═══ Page extract ═══

Dieci giorni fa Beyoncé è andata su Instagram per annunciare il conto alla rovescia per l’uscita il 29 marzo del suo attesissimo album country, Act II: Cowboy Carter. Nel post, ha anche rivelato le ragioni personali dietro la sua incursione nella musica country. «Questo album è in produzione da oltre cinque anni», ha scritto. «È nato da un’esperienza che ho avuto anni fa in cui non mi sentivo accolta … ed era molto chiaro che non lo fossi».

Non ci è voluto molto per collegare i punti tra la dichiarazione di Beyoncé e la sua apparizione nel 2016 ai Country Music Association (CMA) Awards. Accanto alle Dixie Chicks, ora conosciute come The Chicks, Beyoncé ha offerta una dura interpretazione di Daddy Lessons a metà strada tra il funky e il folk.

Beyoncé

Ma la storia – quella che è esplosa su internet e ha catturato l’attenzione delle persone al di fuori di Nashville – riguardava meno la performance stessa e più la reazione dell’industria della musica country. C’erano molte prove a sostegno dell’idea che l’apparizione di Beyoncé fosse meno che gradita alla celebrazione della musica country. Le telecamere della ABC hanno scansionato il pubblico durante la trasmissione nazionale, e mentre alcuni artisti sembravano godersi la performance di Beyoncé, altri fissavano il vuoto.

Il giorno dopo lo spettacolo, Travis Tritt, uno degli artisti country di maggior successo degli anni Novanta, è andato su Twitter e ha postato che «possiamo stare da soli e non abbiamo bisogno di artisti pop ai nostri spettacoli». Per poi fare un po’ di marcia indietro, affermando che la sua lamentela non era specifica per Beyoncé e che si era più volte lamentato di condividere palchi country con artisti non country. E chiedeva: «Voglio sapere quando i premi BET o SoulTrain chiederanno a un artista country di esibirsi nel loro spettacolo di premiazione?».

═══ Provided material ═══

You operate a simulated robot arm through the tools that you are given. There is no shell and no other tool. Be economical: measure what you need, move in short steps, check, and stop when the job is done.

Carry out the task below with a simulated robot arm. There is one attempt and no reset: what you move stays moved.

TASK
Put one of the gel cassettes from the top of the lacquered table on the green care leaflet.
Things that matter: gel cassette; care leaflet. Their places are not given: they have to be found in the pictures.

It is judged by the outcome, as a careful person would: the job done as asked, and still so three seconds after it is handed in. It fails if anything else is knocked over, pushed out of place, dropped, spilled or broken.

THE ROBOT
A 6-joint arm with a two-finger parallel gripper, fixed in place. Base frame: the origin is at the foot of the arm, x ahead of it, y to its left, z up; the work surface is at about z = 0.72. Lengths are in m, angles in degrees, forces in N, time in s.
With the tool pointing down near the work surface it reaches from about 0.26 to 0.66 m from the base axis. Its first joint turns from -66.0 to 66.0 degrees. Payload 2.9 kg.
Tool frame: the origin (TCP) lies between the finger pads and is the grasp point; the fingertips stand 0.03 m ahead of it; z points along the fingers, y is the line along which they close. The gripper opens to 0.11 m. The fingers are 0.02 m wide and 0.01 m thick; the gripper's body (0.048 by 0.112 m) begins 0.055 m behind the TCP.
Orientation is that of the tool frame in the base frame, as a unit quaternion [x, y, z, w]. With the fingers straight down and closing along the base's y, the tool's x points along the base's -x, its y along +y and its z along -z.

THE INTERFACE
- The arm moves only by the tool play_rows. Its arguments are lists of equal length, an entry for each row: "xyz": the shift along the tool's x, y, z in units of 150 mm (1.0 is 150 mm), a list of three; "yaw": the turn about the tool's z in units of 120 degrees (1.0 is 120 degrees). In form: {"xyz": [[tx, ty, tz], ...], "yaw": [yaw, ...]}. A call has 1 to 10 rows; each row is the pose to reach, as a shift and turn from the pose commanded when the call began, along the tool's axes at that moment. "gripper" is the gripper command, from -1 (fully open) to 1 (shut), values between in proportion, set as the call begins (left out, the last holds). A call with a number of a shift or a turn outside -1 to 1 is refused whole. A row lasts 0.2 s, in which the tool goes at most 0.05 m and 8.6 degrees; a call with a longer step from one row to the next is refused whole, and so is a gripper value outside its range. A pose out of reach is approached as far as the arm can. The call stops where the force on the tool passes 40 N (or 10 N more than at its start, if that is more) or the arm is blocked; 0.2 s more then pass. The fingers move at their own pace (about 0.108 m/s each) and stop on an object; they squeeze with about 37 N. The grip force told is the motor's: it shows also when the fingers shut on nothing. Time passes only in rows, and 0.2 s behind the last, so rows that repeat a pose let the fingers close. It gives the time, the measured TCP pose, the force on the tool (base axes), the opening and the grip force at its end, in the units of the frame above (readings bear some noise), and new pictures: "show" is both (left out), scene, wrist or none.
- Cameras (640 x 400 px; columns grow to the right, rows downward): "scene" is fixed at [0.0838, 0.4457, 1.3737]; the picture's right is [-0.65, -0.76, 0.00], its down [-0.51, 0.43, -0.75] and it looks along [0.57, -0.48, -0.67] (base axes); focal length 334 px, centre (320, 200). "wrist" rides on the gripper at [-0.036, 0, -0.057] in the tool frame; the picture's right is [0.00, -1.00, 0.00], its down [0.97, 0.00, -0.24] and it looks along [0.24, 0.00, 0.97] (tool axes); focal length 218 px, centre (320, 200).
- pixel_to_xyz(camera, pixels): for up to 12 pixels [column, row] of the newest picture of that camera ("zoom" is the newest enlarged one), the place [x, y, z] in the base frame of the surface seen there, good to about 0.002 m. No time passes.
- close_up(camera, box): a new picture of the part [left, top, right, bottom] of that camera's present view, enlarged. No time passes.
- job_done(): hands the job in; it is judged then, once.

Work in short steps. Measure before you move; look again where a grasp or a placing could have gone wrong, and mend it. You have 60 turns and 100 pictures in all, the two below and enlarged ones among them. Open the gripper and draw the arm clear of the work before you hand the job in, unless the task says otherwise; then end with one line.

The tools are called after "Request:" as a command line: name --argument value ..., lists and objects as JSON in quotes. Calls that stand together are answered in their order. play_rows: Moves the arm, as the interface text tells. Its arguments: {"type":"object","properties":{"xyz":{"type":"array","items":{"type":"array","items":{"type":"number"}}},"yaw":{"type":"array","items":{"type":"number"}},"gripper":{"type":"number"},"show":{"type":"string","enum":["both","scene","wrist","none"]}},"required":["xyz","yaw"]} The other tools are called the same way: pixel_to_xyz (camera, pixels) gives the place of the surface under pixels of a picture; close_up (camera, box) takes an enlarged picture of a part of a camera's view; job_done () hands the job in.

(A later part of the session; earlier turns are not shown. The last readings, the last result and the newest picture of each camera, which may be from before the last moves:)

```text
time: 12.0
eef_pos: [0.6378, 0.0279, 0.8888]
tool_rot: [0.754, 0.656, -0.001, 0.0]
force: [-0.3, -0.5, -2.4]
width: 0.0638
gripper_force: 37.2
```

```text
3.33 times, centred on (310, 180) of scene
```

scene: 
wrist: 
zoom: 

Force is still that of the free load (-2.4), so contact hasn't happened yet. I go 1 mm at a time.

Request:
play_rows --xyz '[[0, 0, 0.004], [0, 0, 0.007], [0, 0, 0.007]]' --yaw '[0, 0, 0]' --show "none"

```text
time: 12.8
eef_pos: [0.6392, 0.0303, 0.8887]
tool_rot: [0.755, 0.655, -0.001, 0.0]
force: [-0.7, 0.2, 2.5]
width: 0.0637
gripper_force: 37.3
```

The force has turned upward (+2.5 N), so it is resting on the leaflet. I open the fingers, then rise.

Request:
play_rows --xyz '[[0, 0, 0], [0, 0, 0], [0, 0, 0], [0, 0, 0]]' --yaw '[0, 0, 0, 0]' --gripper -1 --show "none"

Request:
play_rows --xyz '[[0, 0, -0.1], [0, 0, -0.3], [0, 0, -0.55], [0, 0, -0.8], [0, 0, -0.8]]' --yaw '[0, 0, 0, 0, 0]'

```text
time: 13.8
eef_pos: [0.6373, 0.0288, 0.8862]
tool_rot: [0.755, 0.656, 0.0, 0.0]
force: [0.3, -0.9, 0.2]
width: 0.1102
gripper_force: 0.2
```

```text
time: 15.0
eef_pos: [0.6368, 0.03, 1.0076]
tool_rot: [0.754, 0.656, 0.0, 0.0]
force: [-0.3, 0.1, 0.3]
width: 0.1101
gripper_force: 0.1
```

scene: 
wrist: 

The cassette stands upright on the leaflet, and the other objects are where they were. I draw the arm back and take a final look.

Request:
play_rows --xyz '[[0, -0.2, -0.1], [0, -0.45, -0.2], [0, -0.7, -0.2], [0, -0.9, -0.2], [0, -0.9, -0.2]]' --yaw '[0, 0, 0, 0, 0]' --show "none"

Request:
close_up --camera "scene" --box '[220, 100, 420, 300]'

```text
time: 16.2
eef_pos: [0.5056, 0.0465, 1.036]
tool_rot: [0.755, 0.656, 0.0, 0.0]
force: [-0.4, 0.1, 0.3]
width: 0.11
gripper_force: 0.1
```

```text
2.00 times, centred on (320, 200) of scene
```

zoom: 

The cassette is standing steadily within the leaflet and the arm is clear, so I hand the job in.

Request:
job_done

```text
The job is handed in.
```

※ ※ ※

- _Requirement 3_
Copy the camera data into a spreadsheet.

═══

- _Requirement 1_
Could you quote the page extract from "Non ci è voluto" up to and including "funky e il folk."?
- _Requirement 2_
Write the next part of the page extract, the one that starts with "Dieci giorni fa".

- _Output 1_
Non ci è voluto molto per collegare i punti tra la dichiarazione di Beyoncé e la sua apparizione nel 2016 ai Country Music Association (CMA) Awards. Accanto alle Dixie Chicks, ora conosciute come The Chicks, Beyoncé ha offerta una dura interpretazione di Daddy Lessons a metà strada tra il funky e il folk.

- _Output 2_
Si dice che l’artista country veterano Alan Jackson se ne sia andato mentre Beyoncé era sul palco, così sconvolto dalla sua audacia nel violare i sacri luoghi. «Penso che sia stata una performance piatta nel complesso e molte persone del settore con cui ho parlato non sono rimaste impressionate, sembrava fuori luogo e si sentiva forzato».

Notizie e reazioni che hanno ferito profondamente Beyoncé, come ha confermato il post su Instagram.

Beyoncé sexy cowgirl

Il razzismo della musica country

Come altri spazi che coltivano culture di esclusione, la musica country prospera nel silenzio, e lo status quo persiste. Nel frattempo, le accuse provenienti dall’esterno del settore sono facilmente respinte come disinformate e imprecise: «La musica country non è razzista. Ai neri semplicemente non piace – hanno R&B e rap – quindi è per questo che non ne vedi molti nel settore». O ancora: «Come può la musica country essere razzista quando ti abbiamo dato Charley Pride?».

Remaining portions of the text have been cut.